Jane Henderson (Chief Executive of South West RDA), presented her vision for ‘changing the world a bit by changing this bit of the world’. Overall, emphasing how commited the Agency is to supporting the infrastructure and change needed to grow the South West’s creative industries, even though it challenges the usual government ways of working. (At this point, I realised my efforts to ’sex up’ her speech may have not quite hit the mark. ‘Hot Fuzz’s post-modern mash up’ may have sounded better on paper!).

Chris Powell (Chair of NESTA) rounded of the keynote speeches. Although the UK ’s creative industries employs 1 million directly and 800,000 creative people are within non-creative businesses, the weakness is that their growth links to the overall strength of the economy – in good times, people buy creativity, in bad times they don’t, so the industry can yo-yo. The iPod is 4% design and manufacture, and 96% experiential. Creative industries sell experiences and lifestyle, but every other country in the world now see them as a key to their success and think they are good at it too, so our global competition is fierce!

The Afternoon was taken by workshop sessions on creative places, knowledge transfer, skills, new markets, and digital media, for which there are some interesting supporting papers online and some summaries to follow (when I pull my finger out :-) )

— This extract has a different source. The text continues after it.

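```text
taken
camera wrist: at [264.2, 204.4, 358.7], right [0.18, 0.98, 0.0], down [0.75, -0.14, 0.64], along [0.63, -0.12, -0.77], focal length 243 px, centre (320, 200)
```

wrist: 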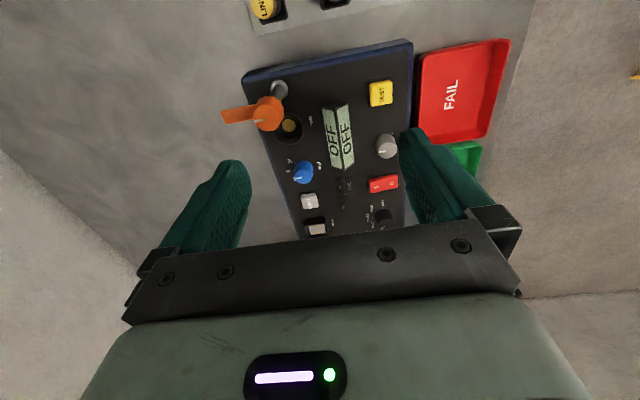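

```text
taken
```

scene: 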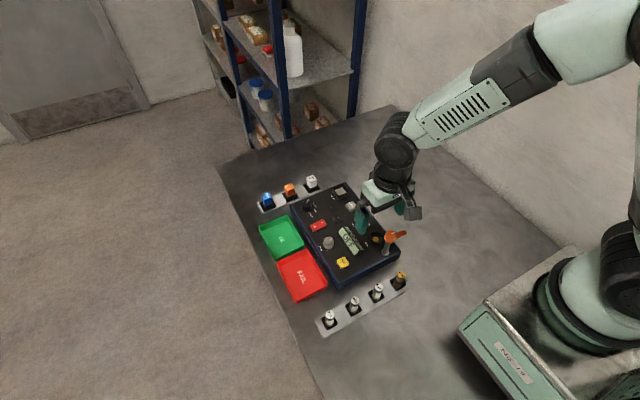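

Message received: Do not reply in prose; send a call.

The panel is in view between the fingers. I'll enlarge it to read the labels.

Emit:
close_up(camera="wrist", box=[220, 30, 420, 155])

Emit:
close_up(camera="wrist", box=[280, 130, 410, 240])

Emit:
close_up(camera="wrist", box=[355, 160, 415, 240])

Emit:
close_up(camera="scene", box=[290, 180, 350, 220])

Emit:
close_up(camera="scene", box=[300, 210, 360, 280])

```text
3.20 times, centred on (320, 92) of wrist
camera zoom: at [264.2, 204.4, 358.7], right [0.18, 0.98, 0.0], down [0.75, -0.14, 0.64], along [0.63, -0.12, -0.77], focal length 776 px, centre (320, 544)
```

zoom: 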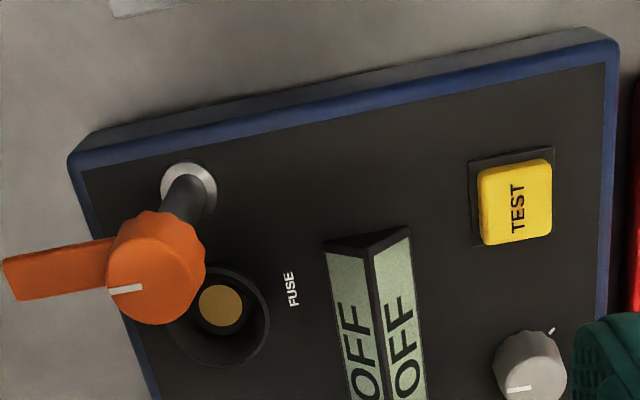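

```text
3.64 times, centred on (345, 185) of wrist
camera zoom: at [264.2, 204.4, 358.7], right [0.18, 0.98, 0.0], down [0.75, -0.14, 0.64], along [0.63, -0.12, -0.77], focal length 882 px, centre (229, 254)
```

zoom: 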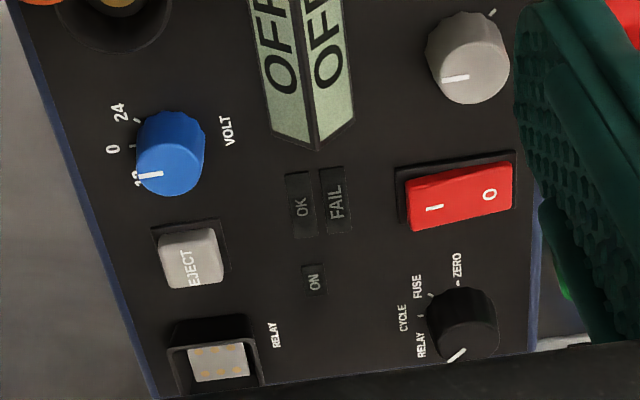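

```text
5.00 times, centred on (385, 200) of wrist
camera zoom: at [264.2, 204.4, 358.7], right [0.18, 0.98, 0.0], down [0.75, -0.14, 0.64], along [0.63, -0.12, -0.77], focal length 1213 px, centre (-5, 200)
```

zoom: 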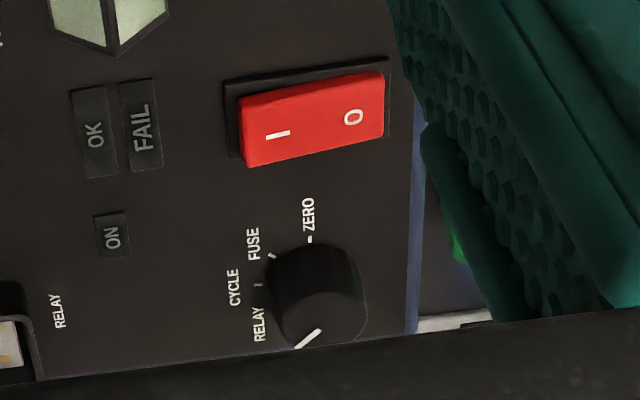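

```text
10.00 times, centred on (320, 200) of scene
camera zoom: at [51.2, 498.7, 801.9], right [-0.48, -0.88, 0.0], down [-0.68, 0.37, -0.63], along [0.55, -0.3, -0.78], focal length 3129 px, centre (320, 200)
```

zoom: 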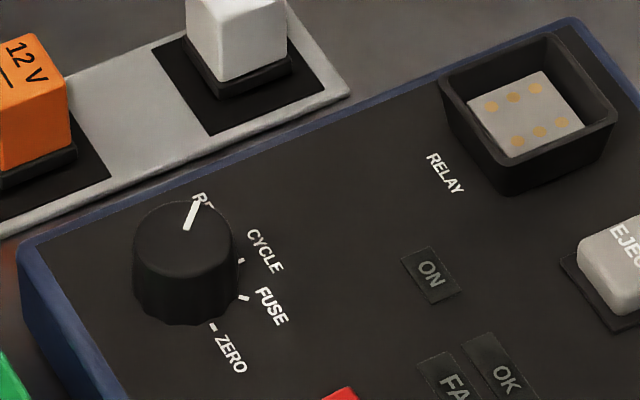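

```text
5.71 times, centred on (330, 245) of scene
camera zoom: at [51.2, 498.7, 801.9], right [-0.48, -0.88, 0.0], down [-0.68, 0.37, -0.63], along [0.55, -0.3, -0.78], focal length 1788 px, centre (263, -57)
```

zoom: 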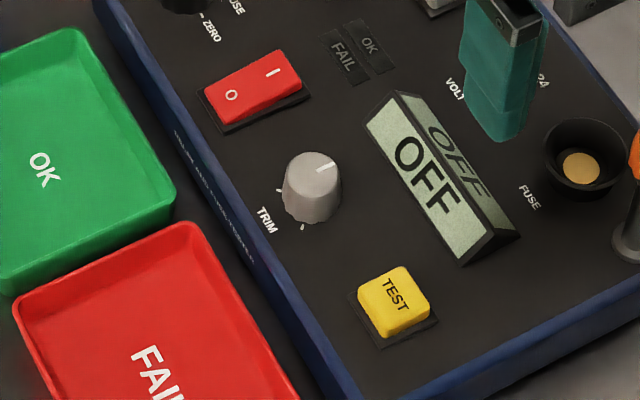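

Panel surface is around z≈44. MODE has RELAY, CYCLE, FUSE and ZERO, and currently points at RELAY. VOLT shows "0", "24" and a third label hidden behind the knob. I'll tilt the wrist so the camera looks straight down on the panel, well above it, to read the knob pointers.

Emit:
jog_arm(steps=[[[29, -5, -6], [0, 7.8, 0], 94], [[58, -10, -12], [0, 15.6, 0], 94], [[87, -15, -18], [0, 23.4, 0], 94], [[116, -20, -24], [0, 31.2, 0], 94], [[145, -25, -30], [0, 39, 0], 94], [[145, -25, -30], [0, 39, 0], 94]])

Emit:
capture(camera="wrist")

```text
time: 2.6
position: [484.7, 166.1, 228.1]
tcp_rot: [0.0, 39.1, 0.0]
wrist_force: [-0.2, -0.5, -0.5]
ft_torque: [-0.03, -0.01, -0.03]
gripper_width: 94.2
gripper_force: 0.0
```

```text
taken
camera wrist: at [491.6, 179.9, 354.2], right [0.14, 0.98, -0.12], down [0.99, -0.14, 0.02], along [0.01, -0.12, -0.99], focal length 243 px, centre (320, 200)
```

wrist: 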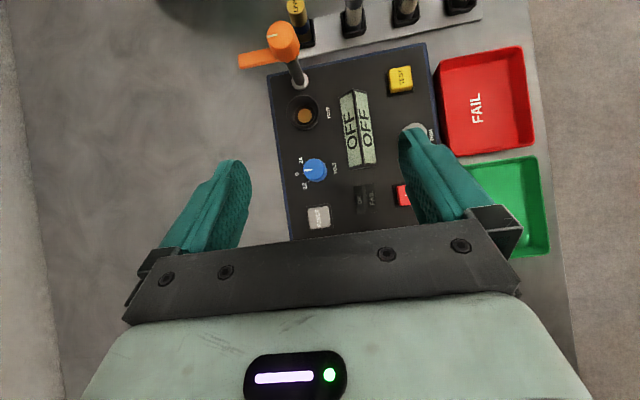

Finally, Nick Capaldi (Chief Executive of Arts Council England, South West) roused and caroused the ‘pledges’ from all partners and businesses as to what they would contribute to the region’s creative economy. Most were generic rather than specific or transformational, but it was a good means of drawing the spirit of everyone together among the collective branding and vision of the event – ‘create, engage, transform’.